### Task
Going through the material below, please gather all lines with the word "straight" in them.
==== Data shown
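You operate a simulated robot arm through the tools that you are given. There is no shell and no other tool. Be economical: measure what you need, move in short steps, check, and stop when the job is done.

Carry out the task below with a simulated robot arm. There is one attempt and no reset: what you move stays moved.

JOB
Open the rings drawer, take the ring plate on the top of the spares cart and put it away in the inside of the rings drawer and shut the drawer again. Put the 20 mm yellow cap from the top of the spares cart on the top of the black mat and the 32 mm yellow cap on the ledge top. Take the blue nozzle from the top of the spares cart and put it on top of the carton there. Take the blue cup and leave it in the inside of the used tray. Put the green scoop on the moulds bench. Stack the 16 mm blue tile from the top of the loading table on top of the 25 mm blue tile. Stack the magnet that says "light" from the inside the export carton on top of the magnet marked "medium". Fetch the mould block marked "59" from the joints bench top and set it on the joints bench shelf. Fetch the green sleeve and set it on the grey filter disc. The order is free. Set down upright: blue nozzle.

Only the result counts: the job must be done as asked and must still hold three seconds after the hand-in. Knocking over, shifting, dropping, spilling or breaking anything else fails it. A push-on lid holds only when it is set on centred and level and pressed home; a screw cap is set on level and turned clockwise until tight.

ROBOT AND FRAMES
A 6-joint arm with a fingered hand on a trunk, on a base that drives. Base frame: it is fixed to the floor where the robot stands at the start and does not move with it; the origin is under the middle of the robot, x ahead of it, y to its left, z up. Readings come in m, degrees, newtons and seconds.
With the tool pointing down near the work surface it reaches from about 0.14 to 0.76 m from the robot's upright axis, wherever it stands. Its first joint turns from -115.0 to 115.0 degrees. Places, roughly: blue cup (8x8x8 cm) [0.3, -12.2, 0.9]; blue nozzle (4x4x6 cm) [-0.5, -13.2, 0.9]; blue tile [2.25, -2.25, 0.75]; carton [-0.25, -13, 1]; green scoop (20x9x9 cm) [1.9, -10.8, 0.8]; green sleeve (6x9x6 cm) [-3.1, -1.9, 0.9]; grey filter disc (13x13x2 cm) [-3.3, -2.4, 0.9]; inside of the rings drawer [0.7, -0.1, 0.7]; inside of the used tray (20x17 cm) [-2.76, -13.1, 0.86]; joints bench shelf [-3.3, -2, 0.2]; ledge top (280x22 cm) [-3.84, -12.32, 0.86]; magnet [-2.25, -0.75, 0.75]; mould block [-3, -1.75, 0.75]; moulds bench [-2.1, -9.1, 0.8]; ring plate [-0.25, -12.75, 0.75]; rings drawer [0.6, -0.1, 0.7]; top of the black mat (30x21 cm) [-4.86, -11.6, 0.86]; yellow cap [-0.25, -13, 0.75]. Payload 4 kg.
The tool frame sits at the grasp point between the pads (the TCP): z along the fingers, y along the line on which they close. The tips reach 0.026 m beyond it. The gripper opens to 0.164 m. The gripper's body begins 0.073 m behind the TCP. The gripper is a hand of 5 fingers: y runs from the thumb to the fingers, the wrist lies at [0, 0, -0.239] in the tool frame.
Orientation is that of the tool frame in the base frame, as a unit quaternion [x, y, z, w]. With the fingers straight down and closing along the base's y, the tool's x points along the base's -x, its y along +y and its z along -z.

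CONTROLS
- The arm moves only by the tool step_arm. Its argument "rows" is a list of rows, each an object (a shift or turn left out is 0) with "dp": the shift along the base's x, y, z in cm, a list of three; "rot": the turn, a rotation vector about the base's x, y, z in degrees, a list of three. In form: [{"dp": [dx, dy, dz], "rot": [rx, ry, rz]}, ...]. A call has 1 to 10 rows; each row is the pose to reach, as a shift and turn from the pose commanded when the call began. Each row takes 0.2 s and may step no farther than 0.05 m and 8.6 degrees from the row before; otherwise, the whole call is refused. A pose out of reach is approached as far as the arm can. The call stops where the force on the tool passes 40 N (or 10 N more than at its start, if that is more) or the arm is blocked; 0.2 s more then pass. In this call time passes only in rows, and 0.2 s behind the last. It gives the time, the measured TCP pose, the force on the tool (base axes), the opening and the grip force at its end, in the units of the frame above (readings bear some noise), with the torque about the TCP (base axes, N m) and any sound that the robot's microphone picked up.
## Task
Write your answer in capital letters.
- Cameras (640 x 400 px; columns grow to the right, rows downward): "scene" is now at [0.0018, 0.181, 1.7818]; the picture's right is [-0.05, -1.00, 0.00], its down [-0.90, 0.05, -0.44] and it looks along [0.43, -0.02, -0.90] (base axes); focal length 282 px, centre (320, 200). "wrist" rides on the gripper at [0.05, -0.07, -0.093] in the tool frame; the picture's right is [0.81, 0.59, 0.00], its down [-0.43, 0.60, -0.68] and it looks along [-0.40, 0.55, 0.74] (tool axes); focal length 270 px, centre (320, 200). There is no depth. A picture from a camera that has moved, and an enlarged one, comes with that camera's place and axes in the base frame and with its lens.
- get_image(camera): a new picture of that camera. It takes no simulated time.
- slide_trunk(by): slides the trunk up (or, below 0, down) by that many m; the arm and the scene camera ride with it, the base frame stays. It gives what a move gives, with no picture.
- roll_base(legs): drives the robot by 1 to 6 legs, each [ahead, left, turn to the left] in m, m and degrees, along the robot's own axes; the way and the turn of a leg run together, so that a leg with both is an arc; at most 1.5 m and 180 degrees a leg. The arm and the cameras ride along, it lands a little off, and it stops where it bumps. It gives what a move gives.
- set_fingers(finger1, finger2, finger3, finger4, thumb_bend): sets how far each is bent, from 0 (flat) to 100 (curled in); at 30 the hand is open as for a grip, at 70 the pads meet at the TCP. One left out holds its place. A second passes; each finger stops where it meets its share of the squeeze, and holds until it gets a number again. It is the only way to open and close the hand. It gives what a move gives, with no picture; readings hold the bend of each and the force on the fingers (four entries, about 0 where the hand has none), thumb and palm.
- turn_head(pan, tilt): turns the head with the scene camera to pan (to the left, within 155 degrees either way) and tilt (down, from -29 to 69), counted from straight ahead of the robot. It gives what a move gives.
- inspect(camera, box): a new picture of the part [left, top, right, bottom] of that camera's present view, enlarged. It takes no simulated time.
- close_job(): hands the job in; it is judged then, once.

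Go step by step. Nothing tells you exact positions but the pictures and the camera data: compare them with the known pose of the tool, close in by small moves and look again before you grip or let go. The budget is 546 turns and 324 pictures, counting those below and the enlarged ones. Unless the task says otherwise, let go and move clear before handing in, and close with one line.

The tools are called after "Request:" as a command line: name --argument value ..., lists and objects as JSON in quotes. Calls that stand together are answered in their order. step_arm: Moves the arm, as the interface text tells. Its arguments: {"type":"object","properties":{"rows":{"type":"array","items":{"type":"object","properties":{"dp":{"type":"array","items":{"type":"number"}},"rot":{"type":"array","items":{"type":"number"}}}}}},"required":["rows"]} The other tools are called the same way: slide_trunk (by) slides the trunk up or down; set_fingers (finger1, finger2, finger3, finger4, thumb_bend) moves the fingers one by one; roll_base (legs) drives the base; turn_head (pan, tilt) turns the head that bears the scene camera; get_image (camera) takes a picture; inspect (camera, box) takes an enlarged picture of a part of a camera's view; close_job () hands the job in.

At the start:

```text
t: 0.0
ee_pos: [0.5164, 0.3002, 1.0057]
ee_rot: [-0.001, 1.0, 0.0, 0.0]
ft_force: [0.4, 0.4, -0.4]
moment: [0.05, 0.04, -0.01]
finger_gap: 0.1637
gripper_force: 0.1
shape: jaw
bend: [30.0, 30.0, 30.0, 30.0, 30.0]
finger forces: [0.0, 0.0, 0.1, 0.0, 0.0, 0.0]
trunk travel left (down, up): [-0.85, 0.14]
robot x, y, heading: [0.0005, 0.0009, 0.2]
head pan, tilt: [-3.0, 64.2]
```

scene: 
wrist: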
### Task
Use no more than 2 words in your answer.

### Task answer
========
### Task answer
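Orientation is that of the tool frame in the base frame, as a unit quaternion [x, y, z, w]. With the fingers straight down and closing along the base's y, the tool's x points along the base's -x, its y along +y and its z along -z.
- turn_head(pan, tilt): turns the head with the scene camera to pan (to the left, within 155 degrees either way) and tilt (down, from -29 to 69), counted from straight ahead of the robot. It gives what a move gives.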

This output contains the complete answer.